In a Newmont board meeting on Sept. 18, various options were considered, including payment of a large cash dividend financed with heavy borrowings, the distribution to stockholders of ownership of certain Newmont properties and an attempt to find a "white knight" friendly buyer.

In the end, the company opted to pay a $33 a share dividend to all shareholders, including Pickens. The move was designed to give all stockholders increased cash value and to diminish some of the company's borrowing power to frustrate Pickens.

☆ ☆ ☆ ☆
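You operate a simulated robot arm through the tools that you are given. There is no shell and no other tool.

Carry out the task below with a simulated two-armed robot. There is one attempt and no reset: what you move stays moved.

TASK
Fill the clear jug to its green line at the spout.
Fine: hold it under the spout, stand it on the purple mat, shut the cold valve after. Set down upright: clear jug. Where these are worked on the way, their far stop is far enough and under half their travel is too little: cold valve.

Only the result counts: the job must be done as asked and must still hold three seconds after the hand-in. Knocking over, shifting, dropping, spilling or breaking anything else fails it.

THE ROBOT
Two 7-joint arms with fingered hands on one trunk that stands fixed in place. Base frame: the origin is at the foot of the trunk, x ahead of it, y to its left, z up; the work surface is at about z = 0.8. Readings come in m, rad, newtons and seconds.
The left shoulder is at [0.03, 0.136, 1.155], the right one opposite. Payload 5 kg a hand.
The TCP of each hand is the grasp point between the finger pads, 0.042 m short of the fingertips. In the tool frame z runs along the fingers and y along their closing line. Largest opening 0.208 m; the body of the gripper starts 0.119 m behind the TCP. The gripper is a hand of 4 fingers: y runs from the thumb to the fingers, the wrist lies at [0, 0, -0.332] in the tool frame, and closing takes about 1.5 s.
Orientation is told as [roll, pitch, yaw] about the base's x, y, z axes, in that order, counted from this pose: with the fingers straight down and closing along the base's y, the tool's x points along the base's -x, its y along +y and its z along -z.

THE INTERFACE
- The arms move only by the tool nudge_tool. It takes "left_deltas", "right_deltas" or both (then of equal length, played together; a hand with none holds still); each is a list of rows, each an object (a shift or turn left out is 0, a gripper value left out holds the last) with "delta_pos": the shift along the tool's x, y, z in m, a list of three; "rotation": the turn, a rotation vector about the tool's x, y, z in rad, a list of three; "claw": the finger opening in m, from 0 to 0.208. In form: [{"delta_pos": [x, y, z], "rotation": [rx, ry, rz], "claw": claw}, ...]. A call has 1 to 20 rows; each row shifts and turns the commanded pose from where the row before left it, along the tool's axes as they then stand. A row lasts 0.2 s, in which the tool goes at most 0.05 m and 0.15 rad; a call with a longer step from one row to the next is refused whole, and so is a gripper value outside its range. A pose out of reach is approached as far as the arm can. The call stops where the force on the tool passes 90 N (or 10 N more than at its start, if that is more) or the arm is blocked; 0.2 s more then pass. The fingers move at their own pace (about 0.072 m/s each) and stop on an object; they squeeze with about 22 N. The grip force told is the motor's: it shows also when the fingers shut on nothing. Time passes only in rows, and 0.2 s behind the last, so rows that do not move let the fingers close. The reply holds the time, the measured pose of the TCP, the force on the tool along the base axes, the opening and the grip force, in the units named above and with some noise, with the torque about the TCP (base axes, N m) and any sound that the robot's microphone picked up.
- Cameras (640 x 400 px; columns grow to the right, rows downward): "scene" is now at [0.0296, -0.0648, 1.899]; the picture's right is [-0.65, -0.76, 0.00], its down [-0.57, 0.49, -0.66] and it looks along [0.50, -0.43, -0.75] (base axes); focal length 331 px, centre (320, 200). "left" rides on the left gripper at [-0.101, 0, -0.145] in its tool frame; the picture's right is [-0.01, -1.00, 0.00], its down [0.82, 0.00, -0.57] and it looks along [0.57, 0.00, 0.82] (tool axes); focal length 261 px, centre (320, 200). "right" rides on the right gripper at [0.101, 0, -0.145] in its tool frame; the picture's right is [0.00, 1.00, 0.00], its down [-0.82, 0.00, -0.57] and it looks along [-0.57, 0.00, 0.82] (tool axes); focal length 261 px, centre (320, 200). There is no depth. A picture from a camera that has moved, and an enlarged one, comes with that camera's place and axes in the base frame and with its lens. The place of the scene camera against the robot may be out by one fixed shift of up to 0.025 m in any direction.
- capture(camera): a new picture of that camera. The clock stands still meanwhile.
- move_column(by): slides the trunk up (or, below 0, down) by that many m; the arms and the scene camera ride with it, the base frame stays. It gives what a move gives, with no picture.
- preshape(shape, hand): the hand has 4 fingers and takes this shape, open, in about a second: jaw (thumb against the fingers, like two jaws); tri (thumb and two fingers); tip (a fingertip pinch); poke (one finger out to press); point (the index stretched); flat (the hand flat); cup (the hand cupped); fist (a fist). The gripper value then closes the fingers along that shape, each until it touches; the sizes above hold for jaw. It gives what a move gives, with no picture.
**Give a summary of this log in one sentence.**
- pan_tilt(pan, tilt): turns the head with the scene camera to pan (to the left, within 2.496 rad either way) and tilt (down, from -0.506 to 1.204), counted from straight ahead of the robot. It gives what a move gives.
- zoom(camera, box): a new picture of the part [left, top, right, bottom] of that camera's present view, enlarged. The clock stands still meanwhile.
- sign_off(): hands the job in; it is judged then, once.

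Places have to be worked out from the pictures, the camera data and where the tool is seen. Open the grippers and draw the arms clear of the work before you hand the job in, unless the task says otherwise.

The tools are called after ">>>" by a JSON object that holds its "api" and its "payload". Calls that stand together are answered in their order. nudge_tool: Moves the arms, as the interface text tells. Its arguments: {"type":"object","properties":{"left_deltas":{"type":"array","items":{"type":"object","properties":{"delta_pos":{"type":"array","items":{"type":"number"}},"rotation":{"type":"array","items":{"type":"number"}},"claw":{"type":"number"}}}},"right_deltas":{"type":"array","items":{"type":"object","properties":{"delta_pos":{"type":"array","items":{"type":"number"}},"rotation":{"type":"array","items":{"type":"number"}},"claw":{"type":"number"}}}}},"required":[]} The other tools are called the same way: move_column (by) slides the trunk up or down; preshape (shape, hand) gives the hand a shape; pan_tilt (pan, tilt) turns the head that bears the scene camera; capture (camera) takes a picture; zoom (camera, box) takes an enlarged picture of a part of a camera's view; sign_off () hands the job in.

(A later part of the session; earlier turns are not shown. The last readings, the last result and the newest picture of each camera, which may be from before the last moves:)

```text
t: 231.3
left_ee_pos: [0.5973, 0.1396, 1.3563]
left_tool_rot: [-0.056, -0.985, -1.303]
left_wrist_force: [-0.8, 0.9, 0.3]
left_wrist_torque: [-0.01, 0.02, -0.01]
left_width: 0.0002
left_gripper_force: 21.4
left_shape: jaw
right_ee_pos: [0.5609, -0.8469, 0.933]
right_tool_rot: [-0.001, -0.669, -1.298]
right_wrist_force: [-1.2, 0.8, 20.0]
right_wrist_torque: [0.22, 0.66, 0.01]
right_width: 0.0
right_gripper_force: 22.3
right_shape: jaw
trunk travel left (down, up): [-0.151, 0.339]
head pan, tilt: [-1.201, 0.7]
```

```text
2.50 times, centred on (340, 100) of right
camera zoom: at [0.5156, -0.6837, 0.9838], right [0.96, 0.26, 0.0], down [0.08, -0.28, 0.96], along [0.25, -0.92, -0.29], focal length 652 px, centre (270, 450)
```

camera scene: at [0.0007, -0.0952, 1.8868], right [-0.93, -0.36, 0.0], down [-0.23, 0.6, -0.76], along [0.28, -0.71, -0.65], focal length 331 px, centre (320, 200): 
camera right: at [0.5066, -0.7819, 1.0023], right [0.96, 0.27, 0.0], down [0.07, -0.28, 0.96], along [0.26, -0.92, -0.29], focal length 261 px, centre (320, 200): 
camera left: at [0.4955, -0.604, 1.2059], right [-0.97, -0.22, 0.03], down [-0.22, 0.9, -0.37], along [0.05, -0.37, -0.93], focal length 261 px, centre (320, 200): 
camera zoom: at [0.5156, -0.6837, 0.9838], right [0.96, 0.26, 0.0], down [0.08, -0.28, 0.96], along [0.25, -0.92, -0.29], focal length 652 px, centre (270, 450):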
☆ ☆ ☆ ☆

The Newmont dividend was announced on Sept. 21.

In a costly part of the defense strategy, CGF abandoned its initial plans not to put additional capital into Newmont.

CGF purchased about 15.5 million Newmont shares for more than $1 billion, which increased CGF's holdings to 49.9 percent through an aggressive one-day purchase known as a "street sweep."

Following the recent stock market collapse, CGF has a paper loss on its purchases of more than $500 million, sources said.

Meanwhile, Pickens, who once had a $200 million paper profit on his holdings in Newmont, saw it shrink to about $5 million.

Pickens is contesting the defensive actions taken by Newmont and CGF to defeat his offer and has asked the Delaware Supreme Court either to force CGF to sell its Newmont shares or to strip the shares of their voting rights.

Pickens has an offer to buy Newmont shares outstanding, but the viability and terms of that offer are likely to be dictated by the Delaware court decision.

Pickens claims the CGF purchases of the large block of Newmont shares violated securities laws and that directors of both companies breached their duties to maximize value for shareholders through defensive maneuvers.

Pickens still claims to be interested in obtaining control of Newmont, if the Delaware court rules in his favor.

"Give me relief and then let's talk about what we can do," said David Batchelder, a top Pickens' executive.